◆ Page extract
__________________________________________________
Música para ambientar...
No, no se me alarmen. No voy a tratar de nadie cercano. Ni me crean influenciado por la presencia de fantasmas a mi alrededor. Los fantasmas con los que me trato, y puedo por tanto traer a La Vidriera, son fantasmas de mucha prosapia y poca malaje; fantasmas de calidad, en todo caso, y no fantasmillas de tres al cuarto.
El caso es que ya que andamos por tierras de la Alcarria, acabaremos el ciclo tratando el terrorífico asunto del fantasma del castillo de Zorita.
Hace unos días les hablé de doña Ana de Mendoza, princesa de Éboli. El castillo que ven abajo, a la orilla del Tajo –me ha salido un pareado-, fue en días de su marido, Ruy Gómez de Silva, el portugués. Hoy es de propiedad privada, se puede visitar libremente y está hecho… con perdón, una mierda. Son más las piedras que ya cayeron que las que se mantienen, y su conjunto sólo inspira compasión.
__________________________________________________
◆ Stated problem 1
Within the material below, locate the line with "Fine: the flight" and the line with "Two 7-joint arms", then return those two lines and all lines between them, exactly as written.

◆ Dataset extract
__________________________________________________
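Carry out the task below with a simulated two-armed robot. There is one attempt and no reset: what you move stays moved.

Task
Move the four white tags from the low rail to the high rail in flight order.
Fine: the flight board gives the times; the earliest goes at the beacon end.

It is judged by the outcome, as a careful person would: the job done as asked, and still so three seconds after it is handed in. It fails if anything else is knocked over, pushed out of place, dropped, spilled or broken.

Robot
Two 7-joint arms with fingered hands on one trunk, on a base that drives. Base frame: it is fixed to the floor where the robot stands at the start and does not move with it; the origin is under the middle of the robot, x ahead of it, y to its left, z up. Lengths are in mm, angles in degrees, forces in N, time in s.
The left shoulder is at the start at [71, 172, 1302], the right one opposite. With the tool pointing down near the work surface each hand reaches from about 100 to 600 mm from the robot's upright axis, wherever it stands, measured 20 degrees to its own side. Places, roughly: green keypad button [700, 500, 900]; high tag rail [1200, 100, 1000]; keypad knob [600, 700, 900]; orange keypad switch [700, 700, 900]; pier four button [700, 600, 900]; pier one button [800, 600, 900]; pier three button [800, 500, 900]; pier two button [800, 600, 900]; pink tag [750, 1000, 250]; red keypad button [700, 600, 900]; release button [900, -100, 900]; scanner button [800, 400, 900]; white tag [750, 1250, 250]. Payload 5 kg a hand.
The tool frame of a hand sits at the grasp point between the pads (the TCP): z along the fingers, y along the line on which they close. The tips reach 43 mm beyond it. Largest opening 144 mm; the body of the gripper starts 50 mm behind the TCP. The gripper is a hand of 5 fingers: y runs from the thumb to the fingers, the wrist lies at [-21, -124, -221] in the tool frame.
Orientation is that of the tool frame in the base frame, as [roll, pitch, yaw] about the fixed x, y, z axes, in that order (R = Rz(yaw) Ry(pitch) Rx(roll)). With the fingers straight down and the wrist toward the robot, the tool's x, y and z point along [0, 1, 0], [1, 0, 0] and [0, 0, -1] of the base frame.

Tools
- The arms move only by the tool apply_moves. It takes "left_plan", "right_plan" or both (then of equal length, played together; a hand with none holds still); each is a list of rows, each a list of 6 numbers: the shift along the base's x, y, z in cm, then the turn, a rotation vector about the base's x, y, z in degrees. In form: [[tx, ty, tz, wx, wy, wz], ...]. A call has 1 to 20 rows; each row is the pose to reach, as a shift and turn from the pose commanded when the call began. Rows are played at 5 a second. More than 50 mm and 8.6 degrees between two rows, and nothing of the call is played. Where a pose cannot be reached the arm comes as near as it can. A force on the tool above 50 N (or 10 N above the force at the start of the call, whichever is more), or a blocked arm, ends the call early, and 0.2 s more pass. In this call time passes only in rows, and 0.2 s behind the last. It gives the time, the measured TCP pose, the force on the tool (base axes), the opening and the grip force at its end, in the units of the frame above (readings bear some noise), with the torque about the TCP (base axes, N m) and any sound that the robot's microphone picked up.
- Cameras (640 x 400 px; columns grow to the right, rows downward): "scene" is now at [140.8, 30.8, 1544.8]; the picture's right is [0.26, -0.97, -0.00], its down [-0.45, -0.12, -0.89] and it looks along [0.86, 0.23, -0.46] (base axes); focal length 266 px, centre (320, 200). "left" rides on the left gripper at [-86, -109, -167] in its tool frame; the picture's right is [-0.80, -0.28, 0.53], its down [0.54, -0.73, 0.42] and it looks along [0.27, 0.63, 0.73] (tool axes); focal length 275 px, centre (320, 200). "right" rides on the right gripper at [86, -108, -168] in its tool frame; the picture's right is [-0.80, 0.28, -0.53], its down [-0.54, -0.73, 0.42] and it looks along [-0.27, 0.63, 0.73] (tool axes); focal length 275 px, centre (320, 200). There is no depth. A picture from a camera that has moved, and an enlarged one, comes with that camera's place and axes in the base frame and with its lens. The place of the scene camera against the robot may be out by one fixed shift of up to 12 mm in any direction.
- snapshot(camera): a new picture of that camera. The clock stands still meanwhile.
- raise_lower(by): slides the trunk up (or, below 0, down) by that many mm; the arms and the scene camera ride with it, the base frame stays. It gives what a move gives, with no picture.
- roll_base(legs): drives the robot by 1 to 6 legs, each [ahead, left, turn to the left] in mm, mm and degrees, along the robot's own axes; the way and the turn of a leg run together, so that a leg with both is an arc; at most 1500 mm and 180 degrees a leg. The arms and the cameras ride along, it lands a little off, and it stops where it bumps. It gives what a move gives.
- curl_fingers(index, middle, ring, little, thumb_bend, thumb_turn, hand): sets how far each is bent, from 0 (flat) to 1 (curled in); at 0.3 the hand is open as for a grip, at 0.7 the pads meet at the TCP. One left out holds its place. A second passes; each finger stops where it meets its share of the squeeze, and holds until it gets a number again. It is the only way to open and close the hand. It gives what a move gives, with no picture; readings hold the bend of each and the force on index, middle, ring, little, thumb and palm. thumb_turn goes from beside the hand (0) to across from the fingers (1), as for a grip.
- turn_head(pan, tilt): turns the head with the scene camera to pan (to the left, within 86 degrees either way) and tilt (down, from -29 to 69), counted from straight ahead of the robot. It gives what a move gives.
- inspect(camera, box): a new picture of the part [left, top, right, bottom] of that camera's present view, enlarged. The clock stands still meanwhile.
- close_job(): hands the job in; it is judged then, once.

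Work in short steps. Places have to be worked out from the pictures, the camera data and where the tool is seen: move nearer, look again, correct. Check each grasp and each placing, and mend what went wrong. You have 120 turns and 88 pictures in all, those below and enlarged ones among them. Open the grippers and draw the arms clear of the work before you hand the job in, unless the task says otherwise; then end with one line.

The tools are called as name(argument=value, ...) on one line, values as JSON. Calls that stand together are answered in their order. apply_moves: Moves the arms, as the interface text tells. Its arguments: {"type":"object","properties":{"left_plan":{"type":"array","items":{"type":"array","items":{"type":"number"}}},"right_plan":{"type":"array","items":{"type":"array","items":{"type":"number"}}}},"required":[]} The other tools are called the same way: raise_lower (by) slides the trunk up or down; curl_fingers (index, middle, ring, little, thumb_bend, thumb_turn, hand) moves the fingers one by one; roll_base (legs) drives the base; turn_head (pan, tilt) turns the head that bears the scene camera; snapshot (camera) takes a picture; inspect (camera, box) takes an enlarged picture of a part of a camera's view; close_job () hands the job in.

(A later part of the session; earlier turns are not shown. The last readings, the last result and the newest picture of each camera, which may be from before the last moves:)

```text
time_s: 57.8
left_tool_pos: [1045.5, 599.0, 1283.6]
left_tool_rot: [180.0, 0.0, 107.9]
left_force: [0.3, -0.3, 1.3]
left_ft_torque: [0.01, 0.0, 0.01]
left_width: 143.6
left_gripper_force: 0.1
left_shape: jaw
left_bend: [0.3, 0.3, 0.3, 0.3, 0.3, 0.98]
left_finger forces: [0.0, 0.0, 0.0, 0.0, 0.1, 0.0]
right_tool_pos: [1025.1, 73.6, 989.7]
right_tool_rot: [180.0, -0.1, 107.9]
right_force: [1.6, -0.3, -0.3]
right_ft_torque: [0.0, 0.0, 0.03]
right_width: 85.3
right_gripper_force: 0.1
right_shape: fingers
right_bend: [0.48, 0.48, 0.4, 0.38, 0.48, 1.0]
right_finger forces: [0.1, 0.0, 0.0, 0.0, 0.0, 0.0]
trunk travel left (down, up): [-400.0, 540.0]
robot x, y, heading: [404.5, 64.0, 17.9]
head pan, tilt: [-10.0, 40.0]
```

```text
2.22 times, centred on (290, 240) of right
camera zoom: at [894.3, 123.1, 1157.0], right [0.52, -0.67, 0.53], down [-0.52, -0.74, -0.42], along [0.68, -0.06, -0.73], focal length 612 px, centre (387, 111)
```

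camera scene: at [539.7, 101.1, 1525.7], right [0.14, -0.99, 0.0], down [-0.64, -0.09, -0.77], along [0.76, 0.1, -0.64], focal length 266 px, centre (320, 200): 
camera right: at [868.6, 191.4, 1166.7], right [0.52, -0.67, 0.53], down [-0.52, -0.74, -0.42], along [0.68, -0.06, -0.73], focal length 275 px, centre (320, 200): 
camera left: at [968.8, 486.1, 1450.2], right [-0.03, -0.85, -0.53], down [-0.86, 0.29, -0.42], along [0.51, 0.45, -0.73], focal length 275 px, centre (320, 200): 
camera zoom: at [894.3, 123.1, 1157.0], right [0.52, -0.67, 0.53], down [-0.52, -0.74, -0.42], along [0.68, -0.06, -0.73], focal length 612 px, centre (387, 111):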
__________________________________________________
◆ Stated problem 2
Give the continuation of the page extract.

◆ Exercise response 1
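Fine: the flight board gives the times; the earliest goes at the beacon end.

It is judged by the outcome, as a careful person would: the job done as asked, and still so three seconds after it is handed in. It fails if anything else is knocked over, pushed out of place, dropped, spilled or broken.

Robot
Two 7-joint arms with fingered hands on one trunk, on a base that drives. Base frame: it is fixed to the floor where the robot stands at the start and does not move with it; the origin is under the middle of the robot, x ahead of it, y to its left, z up. Lengths are in mm, angles in degrees, forces in N, time in s.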

◆ Exercise response 2
Compasión y miedo, porque sobre el susodicho castillo se cierne -se estremecerán la noche del 2 de noviembre- la tenebrosa leyenda de su fantasma.
Bien, pues como les decía, cuentan los viejos del lugar que la noche del 2 de noviembre de 1572 llegó a las puertas del castillo un carromato ocupado por un noble que, tras raptar una monja del convento de clausura de Alba de Tormes, huía de la justicia. La monja, se supo luego, había sido internada en clausura tras no querer acceder a los requerimientos del rey (…al pobre se le negaban todas. Es por eso que, para entretenerse, se fue al Escorial a construir un monasterio).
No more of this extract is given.